***** Source extract

The Surreal Life
I went to a Superbowl party last night that, mercifully, was not centered on the football game. In fact we saw the half-time snoozer with Paul McCartney, otherwise didn't watch the game at all.
What we watched instead was MTV's 'The Surreal Life, which needs a word stronger than surreal to fully describe it.
What the show does is gather up a half dozen entertainment industry has-beens and wannabes and move them into the former Mulholland Drive mansion of Glen Campbell. The house is decorated in 1970s psychedelia style, which in itself is ghastly enough to catch one's attention.
The six people in the house were Adrianne Curry (winner of the first America's Next Top Model competition), Christopher Knight (of the Brady Bunch), Go-Go's guitarist Jane Wiedlin, rap artist Da Brat, supermodel Marcus Schenkenberg, wrestling star Chyna Doll and Verne Troyer, aka "Mini-Me" from the Austin Powers movie.
Suffice it to say, pro wrestler Chyna Doll is a totally freakish drunk, and MiniMe also has some maxi alcohol abuse problems.
Chyna- who has to have more testosterone than estrogen in her body, holed up in a bedroom designed for the 2'8" little man. When she refused to give it up, the dwarf got pissed and they fought. Finally, everyone helped her move her wardrobe and her stash of several cases of hard liquor to another room.

**********

- Problem to work on
I need the source extract continued from the place where it stops.

***** Entries

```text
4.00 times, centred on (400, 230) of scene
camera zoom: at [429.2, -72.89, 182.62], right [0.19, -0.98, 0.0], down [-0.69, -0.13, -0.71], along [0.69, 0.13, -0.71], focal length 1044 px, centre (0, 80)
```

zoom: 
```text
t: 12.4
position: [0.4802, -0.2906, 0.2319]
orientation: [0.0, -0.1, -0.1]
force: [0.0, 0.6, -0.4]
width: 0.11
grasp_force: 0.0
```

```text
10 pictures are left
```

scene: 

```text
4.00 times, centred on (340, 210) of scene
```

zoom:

**********

- Output for this exercise
MiniMe got drunk and naked, rode his Rascal into a hall corner and peed against the wall. In another scene he was so drunk, he was pawing at Christopher Knight like a baby looking for his mother's breast. It went way beyond creepy.
They served sushi off the naked body of Adrianne Curry. A leering, slobbering MiniMe kept tweaking her nipple, barely hidden under a sushi leaf. The model was beautiful, but who wants to eat raw fish off any woman's naked body? Bacteria much?
As a testament to the caliber of houseguests, Christopher Knight, the now grown-up Brady Bunch kid, had his shit together better than any of the others. Plus, he ended up dating the model after the show wrapped, so there was that to consider.
All in all, The Surreal Life is an intellectual tour de force and an asset to America's quest for excellence in television broadcasting.
I am so proud that satellite TV broadcasts shows like this to other countries so we have more to boast about than just George W. Bush.